‘Daily Show’ Personality Gets His Own Platform

I like the idea of extending The Daily Show to a full hour. But I don’t like the idea of moving Stephen Colbert off The Daily Show.

NYT:

Stephen Colbert, who plays a phony correspondent on the fake-news program “The Daily Show,” is getting a real promotion.

Comedy Central said yesterday that it was giving Mr. Colbert his own show: a half-hour that is expected to follow “The Daily Show” on weeknights and will lampoon those cable-news shows that are dominated by the personality and sensibility of a single host. Think, he said, of Bill O’Reilly and Chris Matthews and Sean Hannity.

Where “The Daily Show” and its host, Jon Stewart, generally spoof the headlines of the day (and the anchors and reporters who deliver them), Mr. Colbert’s program will send up those hosts who have become household names doing interviews and offering analyses each night on the 24-hour cable news channels. The program, which is expected to begin appearing on Comedy Central as soon as early fall, is being produced by Mr. Stewart’s production company, Busboy Productions.

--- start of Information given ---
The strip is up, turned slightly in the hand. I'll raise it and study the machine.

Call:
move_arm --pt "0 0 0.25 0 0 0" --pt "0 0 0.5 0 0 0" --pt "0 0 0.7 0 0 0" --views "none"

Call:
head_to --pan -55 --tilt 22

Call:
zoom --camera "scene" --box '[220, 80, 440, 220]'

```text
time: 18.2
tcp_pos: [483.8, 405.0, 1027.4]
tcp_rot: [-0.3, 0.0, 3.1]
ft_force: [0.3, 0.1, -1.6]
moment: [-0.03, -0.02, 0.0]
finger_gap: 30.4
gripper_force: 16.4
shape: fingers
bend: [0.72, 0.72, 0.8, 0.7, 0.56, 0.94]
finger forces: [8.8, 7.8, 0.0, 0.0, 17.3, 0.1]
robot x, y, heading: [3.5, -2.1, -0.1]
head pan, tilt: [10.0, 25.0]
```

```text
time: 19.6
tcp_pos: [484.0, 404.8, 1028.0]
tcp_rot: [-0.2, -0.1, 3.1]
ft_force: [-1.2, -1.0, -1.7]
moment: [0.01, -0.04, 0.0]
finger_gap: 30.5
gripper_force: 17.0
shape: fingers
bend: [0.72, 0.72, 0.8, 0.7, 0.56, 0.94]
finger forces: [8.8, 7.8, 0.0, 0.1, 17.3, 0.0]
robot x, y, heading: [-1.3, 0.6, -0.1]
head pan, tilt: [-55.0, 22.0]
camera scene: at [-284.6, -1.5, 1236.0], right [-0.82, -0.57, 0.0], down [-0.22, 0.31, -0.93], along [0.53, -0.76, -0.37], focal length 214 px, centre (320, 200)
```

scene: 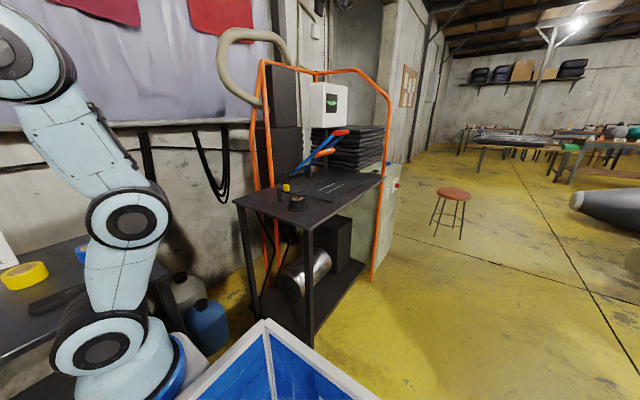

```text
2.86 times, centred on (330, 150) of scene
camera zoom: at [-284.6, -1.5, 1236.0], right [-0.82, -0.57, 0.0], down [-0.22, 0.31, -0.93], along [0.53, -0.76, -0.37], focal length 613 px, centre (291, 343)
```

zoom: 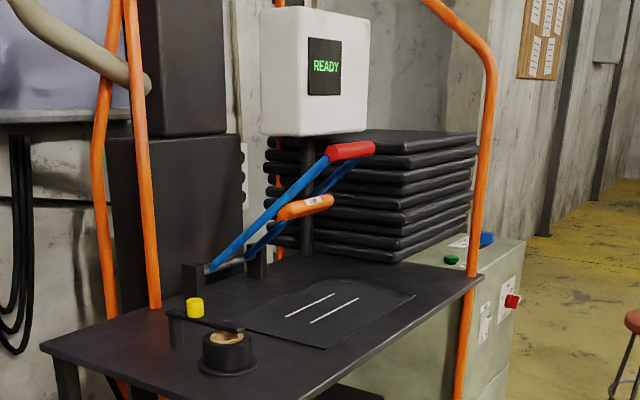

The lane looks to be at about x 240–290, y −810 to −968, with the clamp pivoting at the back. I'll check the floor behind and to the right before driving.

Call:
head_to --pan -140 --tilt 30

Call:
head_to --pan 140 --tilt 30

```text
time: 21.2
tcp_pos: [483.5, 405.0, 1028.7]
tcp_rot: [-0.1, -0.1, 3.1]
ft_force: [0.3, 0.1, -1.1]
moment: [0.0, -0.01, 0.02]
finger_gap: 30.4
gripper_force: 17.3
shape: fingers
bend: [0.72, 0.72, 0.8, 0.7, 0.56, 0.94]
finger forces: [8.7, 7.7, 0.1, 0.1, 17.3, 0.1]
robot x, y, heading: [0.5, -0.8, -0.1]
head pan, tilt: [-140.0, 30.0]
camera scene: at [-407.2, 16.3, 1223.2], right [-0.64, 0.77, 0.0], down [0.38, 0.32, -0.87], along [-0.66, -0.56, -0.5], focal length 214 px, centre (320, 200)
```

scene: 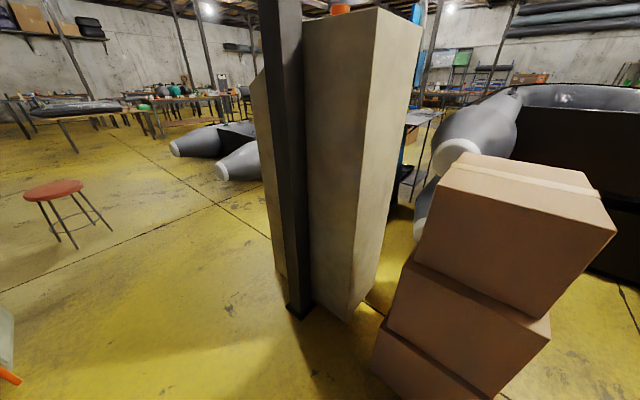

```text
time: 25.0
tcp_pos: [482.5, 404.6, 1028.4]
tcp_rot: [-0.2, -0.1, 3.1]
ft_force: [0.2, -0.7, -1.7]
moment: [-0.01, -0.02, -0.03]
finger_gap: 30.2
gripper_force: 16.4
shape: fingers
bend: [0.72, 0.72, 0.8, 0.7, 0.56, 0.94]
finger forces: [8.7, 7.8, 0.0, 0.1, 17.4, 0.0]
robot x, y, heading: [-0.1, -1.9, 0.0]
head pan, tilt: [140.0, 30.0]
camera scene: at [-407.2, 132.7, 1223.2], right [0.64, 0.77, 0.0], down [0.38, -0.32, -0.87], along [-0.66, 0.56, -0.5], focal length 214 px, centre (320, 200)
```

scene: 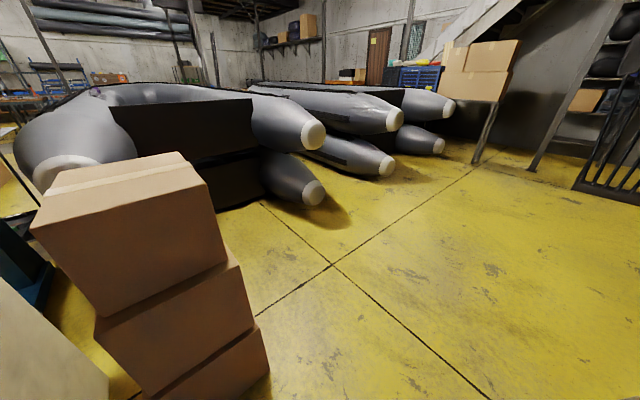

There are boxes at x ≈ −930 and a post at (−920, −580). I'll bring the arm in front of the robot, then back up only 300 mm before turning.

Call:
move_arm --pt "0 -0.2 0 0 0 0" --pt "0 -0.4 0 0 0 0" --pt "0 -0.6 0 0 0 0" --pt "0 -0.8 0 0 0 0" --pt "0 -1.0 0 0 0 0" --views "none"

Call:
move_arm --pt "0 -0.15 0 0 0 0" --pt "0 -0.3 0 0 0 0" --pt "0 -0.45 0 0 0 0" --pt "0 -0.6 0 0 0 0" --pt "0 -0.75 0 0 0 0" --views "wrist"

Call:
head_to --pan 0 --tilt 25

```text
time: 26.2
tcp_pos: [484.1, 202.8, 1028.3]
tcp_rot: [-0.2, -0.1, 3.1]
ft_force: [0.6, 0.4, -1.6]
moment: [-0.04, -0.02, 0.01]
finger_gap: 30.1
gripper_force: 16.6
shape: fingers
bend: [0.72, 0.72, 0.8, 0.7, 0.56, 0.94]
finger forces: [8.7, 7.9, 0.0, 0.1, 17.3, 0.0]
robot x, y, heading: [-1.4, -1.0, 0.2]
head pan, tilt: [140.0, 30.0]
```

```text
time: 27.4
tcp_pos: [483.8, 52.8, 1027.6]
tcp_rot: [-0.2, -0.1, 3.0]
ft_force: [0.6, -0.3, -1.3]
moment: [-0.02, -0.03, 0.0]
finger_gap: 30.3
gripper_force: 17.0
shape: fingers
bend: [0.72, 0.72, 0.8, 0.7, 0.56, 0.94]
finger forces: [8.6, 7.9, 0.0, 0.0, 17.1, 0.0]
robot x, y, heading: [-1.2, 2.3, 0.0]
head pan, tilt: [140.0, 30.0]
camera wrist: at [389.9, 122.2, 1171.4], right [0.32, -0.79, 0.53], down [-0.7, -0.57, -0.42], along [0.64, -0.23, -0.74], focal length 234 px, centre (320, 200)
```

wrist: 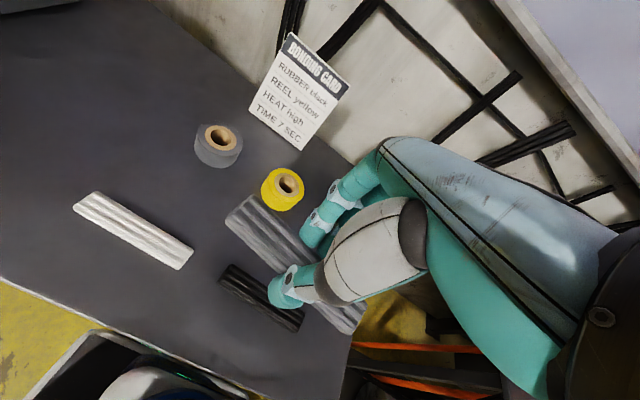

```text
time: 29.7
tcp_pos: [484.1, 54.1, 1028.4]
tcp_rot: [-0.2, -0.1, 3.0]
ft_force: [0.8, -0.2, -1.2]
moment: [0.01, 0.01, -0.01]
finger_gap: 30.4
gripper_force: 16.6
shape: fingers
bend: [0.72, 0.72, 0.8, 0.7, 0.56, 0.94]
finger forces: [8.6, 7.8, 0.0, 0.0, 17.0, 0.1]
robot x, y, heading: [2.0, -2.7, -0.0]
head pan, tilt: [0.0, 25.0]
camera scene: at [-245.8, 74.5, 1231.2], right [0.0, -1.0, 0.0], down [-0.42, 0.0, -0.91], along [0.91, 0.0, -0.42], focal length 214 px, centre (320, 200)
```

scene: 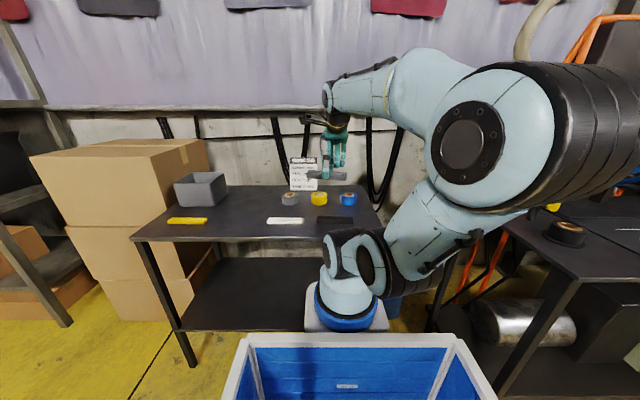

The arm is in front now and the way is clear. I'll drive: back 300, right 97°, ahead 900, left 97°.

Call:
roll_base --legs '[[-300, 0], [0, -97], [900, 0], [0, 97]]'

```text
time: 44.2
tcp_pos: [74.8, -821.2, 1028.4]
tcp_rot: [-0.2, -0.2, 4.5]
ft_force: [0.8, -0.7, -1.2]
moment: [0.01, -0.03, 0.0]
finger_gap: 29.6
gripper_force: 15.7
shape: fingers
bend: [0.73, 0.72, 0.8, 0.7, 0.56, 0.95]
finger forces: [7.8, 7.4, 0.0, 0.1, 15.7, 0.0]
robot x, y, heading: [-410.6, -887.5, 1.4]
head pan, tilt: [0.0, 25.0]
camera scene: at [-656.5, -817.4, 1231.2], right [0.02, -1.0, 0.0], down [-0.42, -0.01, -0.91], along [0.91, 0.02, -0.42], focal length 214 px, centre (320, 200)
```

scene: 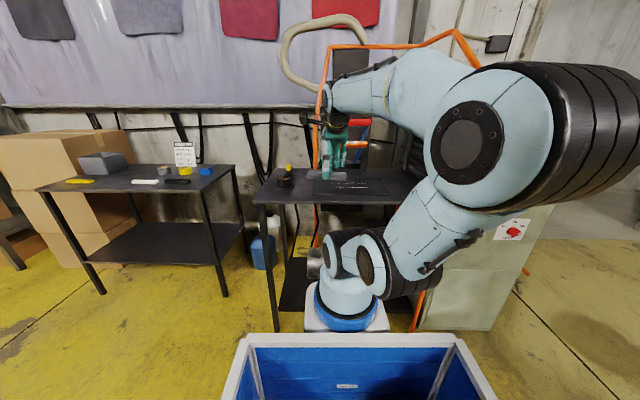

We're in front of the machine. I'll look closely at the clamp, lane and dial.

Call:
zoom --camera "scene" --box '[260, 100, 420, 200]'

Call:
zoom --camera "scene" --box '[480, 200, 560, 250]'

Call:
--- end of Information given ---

It will be called “The Colbert Report” – though, if Mr. Colbert has his way, the announcer will pronounce it with a faux-French accent: The co-BEAR ra-PORE.

“In the way ‘The Daily Show’ is kind of a goof on the structure of news, this is more of a goof on the cult of personality-type shows,” Mr. Stewart said in an interview.

“It’s about a man and his forum,” Mr. Stewart said of such shows, including Mr. Colbert’s. “And by the way, he’s not doing it for himself. He’s doing it for the people. As a public service.”

Mr. Colbert – whose character’s furrowed brow, arched eyebrows and dead-serious befuddlement are a staple of “The Daily Show” lineup – said in a separate interview: “I don’t know why someone hasn’t copied ‘The Daily Show.’ I, personally, was eager to rip us off.”

That “The Daily Show” has reached the point that it is considered ripe for a spinoff is something of a milestone for the program and for Comedy Central, which is owned by Viacom. But in moving Mr. Colbert off “The Daily Show” – he is expected to make only intermittent return visits – the network is also risking diluting a recipe that has made it so popular.

To that end, Comedy Central is considering ripping an actual page from the cable news networks it so often mocks, and having Mr. Stewart, at the end of his half-hour show, share a split-screen with Mr. Colbert, in what is known in the news business as a “throw” or “toss.”

“It could be kind of seamless,” said Doug Herzog, president of Comedy Central and Spike TV, who presided over the debut of “The Daily Show” in 1996. “It would have the effect of extending ‘The Daily Show’ to a full hour.”